Exercise objective »
For the data that follows, report how many lines contain the word "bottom", and nothing else.

[Start Dataset]

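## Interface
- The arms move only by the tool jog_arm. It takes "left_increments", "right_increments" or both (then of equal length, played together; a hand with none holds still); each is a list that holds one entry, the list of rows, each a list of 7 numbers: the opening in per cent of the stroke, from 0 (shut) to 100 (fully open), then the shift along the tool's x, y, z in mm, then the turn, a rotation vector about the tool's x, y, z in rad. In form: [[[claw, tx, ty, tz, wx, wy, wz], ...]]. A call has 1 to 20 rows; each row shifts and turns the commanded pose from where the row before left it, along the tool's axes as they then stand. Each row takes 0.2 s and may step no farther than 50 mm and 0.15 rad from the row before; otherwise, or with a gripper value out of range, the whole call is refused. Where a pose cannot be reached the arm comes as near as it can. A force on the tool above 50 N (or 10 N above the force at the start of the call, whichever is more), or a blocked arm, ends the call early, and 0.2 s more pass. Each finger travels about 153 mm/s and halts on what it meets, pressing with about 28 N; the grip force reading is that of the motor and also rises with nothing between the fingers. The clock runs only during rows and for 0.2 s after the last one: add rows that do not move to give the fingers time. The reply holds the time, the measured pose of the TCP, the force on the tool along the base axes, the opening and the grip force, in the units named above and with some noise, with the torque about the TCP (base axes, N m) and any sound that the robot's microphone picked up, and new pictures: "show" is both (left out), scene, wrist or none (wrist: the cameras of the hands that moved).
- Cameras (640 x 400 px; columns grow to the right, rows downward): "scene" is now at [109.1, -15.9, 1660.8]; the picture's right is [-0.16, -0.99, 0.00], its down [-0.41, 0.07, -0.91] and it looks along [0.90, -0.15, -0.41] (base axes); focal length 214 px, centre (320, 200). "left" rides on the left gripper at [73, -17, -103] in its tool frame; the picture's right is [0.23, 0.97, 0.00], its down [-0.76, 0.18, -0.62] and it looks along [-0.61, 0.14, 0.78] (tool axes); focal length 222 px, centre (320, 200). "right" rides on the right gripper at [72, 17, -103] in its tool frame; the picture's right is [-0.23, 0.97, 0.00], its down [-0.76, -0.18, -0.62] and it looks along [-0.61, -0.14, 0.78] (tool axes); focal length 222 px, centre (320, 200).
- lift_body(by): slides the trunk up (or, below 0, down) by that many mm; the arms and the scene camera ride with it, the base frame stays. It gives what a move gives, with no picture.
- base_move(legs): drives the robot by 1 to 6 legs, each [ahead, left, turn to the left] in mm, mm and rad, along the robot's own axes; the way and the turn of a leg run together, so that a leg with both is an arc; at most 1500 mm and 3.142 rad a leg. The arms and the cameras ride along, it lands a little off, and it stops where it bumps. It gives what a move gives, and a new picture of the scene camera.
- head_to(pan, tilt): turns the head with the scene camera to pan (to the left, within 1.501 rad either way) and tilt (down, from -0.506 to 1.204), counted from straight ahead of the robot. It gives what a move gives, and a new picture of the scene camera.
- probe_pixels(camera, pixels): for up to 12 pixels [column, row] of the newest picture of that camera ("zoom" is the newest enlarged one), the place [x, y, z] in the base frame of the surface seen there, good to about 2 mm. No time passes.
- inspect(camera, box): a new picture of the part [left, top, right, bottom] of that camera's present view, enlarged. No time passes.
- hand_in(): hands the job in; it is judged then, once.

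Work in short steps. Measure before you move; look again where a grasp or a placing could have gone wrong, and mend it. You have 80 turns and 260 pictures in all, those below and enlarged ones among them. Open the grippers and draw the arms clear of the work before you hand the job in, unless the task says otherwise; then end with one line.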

[End Dataset]
[Start Dataset]

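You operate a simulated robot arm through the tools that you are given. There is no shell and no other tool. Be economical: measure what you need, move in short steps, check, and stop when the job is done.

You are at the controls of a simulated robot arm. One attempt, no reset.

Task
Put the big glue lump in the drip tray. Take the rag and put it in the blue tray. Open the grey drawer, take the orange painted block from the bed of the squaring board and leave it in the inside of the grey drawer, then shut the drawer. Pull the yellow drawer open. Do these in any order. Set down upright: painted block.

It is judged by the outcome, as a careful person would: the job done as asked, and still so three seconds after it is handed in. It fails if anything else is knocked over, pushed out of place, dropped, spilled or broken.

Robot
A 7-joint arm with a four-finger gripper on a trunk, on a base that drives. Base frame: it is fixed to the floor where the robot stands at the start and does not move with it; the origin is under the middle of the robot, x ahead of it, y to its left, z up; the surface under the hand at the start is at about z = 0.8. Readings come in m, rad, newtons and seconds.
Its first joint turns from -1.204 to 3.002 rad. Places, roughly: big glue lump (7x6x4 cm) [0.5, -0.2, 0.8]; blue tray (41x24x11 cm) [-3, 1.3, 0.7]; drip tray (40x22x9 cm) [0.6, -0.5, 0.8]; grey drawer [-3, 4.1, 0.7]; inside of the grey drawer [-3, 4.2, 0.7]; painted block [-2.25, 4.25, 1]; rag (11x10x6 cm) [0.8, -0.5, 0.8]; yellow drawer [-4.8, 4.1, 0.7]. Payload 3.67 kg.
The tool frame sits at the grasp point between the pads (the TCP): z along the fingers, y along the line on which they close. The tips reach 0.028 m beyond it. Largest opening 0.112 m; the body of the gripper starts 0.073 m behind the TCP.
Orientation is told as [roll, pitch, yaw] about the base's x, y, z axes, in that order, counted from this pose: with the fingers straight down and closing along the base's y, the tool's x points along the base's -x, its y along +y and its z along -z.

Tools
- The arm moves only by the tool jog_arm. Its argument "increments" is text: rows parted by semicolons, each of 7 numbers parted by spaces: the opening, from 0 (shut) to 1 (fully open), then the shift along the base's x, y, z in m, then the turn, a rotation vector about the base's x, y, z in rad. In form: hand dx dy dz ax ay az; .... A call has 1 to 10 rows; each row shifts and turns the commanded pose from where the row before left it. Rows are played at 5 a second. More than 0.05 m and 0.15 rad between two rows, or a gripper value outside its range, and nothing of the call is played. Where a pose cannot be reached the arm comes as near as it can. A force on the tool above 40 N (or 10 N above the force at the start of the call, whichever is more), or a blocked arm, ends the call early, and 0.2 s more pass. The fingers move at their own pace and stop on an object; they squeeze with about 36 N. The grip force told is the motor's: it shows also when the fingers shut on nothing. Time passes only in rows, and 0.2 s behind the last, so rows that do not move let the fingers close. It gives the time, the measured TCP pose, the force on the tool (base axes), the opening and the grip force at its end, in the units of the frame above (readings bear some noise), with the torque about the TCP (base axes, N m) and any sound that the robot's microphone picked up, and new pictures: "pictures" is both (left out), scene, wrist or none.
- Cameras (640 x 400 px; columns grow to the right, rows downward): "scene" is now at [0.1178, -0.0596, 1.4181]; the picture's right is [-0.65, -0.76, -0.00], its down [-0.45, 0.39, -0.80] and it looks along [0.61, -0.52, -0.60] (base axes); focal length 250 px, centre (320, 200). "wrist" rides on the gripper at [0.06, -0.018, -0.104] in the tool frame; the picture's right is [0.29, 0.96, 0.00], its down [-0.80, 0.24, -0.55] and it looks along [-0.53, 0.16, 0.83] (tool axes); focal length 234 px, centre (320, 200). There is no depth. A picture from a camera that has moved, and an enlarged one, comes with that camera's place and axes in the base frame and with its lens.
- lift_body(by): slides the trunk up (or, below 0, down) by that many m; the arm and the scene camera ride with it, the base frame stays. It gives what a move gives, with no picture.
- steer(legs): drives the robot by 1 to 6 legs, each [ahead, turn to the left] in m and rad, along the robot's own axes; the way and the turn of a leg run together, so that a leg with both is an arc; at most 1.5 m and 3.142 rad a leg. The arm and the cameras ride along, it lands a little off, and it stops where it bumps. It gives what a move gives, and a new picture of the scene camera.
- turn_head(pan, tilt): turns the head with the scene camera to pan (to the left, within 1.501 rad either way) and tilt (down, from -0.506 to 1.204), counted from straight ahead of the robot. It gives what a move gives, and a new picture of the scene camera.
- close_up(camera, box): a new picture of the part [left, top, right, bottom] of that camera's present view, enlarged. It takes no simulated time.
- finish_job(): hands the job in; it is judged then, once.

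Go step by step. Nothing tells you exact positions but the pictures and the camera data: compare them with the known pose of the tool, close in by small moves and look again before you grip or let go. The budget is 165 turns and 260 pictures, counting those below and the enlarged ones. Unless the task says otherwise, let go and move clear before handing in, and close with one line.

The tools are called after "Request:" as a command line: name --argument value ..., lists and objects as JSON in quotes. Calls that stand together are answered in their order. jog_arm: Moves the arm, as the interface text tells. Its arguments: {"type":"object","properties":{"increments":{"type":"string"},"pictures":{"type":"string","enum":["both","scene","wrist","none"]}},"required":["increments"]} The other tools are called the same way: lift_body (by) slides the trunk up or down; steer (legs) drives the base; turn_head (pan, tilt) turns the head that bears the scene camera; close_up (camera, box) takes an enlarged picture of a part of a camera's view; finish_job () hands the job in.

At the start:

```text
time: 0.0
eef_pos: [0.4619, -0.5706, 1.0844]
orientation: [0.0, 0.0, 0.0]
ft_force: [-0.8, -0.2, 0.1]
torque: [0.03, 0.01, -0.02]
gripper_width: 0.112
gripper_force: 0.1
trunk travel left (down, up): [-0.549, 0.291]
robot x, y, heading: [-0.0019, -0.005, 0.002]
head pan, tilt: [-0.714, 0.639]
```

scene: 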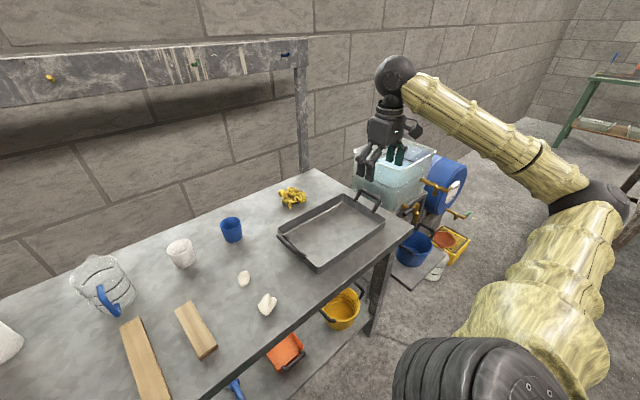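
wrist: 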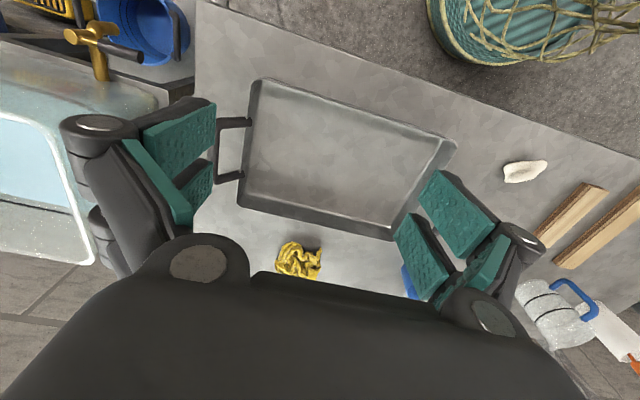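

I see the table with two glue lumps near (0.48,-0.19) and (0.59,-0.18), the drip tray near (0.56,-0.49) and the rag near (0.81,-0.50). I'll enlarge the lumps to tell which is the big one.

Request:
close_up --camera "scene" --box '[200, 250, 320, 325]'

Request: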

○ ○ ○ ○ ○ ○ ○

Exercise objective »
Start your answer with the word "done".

[End Dataset]

Reply to the task »
2